START Supplied information
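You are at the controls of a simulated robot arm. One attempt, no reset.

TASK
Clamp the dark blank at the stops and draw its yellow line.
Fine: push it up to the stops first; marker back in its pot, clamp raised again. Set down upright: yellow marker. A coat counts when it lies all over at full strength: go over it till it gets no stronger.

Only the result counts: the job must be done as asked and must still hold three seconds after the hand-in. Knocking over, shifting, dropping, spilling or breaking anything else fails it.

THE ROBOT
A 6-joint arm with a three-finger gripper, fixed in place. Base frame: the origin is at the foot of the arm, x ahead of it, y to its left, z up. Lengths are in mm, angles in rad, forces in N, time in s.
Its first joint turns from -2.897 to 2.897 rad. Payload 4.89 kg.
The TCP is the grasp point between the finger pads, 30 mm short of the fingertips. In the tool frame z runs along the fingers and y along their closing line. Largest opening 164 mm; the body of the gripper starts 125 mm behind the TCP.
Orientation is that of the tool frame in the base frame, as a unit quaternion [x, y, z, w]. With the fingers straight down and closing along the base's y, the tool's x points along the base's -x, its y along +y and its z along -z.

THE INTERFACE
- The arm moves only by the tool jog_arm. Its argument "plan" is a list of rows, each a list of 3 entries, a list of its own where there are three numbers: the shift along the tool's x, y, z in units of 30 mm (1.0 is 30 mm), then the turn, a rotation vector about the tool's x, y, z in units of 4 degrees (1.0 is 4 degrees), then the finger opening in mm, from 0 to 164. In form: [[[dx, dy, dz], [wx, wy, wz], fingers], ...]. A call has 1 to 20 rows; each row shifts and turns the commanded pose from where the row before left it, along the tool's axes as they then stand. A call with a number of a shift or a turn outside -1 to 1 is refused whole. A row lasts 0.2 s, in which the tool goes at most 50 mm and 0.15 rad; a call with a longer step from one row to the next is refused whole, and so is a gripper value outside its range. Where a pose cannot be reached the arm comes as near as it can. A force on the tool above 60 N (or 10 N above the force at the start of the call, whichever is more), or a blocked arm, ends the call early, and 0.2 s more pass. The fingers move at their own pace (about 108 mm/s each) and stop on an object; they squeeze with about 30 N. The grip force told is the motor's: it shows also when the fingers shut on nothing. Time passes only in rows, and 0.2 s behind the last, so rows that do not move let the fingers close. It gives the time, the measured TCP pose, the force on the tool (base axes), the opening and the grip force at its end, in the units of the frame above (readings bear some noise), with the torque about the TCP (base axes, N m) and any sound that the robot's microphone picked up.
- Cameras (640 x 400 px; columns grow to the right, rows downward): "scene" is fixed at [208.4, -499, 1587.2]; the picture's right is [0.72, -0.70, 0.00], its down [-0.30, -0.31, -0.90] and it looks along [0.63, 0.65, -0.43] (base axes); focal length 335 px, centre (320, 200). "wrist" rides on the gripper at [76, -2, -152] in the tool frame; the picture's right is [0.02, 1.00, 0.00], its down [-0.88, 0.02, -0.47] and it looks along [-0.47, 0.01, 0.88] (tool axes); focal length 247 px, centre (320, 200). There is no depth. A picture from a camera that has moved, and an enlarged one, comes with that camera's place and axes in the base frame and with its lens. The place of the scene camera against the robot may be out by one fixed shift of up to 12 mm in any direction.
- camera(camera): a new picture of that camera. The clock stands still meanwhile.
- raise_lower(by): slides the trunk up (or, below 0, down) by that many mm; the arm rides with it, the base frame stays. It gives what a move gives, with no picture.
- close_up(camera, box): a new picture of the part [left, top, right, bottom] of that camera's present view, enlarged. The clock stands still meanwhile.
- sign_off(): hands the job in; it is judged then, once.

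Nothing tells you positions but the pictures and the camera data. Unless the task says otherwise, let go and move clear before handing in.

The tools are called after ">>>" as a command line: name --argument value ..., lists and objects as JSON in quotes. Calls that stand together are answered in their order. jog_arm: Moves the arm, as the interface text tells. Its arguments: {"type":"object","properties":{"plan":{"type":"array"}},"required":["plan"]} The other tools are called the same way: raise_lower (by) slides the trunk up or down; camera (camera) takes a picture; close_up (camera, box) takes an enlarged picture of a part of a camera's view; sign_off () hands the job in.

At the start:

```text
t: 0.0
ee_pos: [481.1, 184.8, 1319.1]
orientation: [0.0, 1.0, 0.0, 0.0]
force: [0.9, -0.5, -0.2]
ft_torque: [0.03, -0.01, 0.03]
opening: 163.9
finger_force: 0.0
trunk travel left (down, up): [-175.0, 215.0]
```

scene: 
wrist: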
END Supplied information
START Supplied information
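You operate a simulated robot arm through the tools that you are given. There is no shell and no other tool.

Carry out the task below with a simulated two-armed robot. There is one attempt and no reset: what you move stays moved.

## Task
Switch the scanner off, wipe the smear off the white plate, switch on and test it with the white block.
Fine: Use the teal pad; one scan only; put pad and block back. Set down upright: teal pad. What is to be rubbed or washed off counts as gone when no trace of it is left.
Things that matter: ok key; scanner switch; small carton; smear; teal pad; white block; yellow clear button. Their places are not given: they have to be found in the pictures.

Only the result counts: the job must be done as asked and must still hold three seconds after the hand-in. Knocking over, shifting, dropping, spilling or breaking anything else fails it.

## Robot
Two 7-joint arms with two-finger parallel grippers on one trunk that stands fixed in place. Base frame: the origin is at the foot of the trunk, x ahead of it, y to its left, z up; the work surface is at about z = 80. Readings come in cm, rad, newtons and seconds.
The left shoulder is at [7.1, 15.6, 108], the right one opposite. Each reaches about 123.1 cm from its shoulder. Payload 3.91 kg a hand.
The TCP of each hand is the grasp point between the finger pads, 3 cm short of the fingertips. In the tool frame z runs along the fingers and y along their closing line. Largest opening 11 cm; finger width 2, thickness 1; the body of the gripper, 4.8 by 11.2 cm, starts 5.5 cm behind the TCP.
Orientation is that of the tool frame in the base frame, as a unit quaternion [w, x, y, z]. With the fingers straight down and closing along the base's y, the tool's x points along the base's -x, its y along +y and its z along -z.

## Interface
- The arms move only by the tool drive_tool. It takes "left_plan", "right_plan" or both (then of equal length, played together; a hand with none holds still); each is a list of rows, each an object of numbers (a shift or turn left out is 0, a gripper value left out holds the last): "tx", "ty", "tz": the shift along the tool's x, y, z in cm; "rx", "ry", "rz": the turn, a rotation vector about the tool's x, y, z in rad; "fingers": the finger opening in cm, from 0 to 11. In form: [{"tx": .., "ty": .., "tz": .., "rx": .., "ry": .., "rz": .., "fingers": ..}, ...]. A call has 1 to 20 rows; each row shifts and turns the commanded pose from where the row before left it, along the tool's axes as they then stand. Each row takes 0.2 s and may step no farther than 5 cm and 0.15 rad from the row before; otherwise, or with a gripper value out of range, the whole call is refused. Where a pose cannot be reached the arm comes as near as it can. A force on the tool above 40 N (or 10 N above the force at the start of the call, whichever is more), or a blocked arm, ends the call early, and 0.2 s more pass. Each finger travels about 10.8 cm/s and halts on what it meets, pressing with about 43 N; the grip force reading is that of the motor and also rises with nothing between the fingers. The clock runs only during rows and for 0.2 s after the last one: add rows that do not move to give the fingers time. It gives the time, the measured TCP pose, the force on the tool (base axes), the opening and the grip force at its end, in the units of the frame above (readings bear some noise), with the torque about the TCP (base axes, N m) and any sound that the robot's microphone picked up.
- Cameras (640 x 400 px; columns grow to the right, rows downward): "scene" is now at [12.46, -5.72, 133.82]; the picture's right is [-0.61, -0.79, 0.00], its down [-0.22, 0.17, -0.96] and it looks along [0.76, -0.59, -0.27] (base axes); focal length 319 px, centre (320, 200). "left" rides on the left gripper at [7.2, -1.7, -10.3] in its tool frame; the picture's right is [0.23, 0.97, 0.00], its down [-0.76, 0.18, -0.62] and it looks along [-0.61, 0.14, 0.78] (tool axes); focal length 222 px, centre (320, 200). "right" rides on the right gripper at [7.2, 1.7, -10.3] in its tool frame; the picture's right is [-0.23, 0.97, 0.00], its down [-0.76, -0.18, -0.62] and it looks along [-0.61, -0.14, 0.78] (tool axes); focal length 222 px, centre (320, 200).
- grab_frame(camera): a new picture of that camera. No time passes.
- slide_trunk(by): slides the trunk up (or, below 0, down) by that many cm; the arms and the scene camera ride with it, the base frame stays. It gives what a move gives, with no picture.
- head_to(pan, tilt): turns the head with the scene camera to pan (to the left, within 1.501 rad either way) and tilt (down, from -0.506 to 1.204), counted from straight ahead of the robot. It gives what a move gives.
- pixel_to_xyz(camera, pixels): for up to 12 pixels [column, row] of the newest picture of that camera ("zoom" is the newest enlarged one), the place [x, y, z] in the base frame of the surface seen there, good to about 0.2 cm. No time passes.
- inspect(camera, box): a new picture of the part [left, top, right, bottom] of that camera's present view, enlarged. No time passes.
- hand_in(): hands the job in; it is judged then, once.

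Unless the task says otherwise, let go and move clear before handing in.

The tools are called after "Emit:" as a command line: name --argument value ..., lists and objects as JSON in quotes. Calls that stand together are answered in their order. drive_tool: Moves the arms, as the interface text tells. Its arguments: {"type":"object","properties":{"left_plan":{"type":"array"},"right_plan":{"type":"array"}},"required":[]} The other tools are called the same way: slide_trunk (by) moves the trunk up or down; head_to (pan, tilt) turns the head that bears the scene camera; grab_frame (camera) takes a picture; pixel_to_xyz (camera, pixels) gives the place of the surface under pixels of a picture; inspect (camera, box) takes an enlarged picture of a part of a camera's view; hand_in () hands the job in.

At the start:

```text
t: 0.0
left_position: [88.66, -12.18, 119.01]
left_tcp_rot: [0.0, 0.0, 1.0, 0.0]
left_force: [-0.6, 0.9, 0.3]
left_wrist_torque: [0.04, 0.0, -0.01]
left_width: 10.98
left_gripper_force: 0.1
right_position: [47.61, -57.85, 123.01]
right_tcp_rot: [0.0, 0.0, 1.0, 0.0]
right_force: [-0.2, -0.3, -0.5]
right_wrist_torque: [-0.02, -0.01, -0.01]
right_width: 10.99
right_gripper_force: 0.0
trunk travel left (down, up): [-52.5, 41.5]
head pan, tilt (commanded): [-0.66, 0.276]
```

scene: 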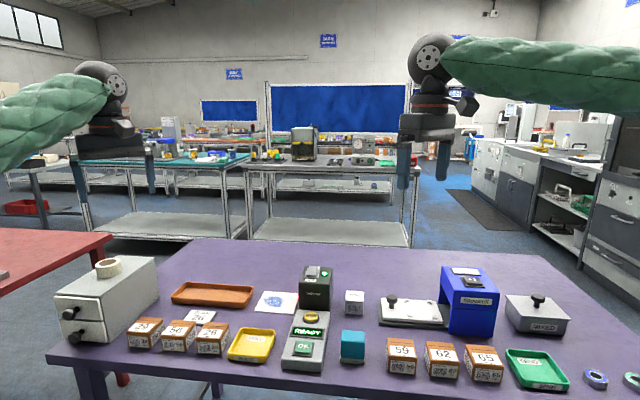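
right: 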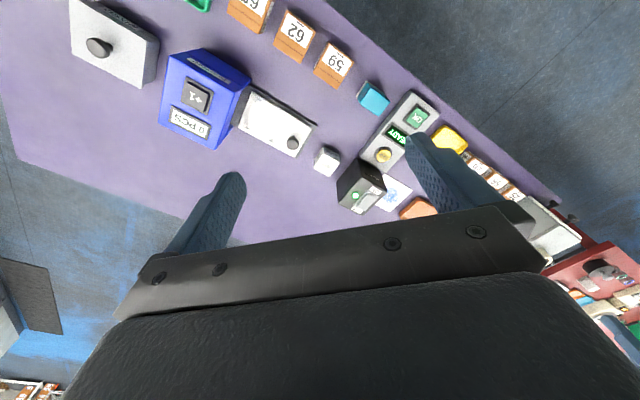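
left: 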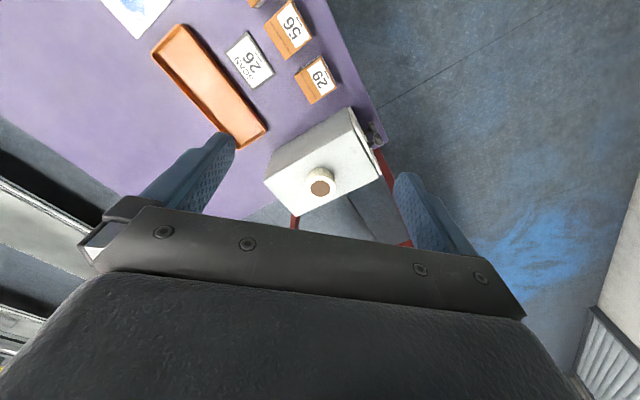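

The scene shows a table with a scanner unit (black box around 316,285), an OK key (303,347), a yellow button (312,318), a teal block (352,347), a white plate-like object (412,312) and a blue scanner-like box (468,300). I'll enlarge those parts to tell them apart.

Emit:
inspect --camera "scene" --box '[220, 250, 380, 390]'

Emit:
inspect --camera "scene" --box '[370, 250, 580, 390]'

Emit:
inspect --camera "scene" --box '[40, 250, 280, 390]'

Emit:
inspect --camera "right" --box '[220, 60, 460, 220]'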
END Supplied information
START Supplied information
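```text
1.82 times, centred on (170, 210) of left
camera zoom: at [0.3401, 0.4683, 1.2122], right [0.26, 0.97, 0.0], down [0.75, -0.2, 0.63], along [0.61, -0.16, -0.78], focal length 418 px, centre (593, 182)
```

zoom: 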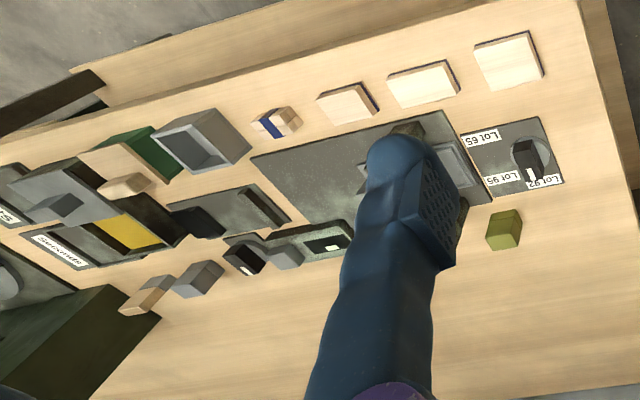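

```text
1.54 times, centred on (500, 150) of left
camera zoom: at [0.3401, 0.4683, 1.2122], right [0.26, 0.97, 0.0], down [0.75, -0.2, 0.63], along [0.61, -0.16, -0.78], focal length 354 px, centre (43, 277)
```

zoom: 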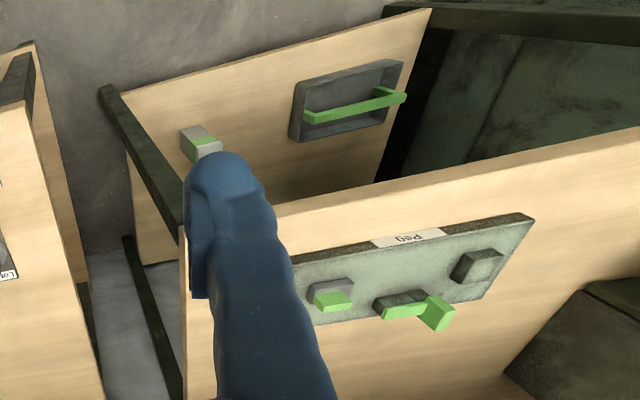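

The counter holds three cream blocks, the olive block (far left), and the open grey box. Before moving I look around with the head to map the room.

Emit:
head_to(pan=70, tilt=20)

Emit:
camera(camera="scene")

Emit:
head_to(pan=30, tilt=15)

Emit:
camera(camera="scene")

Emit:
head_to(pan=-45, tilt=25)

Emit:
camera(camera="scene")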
END Supplied information
▶ [Brief]
Find the lines above that contain the word "counts" and collect them.

▶ [Response for this exercise]
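Fine: push it up to the stops first; marker back in its pot, clamp raised again. Set down upright: yellow marker. A coat counts when it lies all over at full strength: go over it till it gets no stronger.
Only the result counts: the job must be done as asked and must still hold three seconds after the hand-in. Knocking over, shifting, dropping, spilling or breaking anything else fails it.
Fine: Use the teal pad; one scan only; put pad and block back. Set down upright: teal pad. What is to be rubbed or washed off counts as gone when no trace of it is left.
Only the result counts: the job must be done as asked and must still hold three seconds after the hand-in. Knocking over, shifting, dropping, spilling or breaking anything else fails it.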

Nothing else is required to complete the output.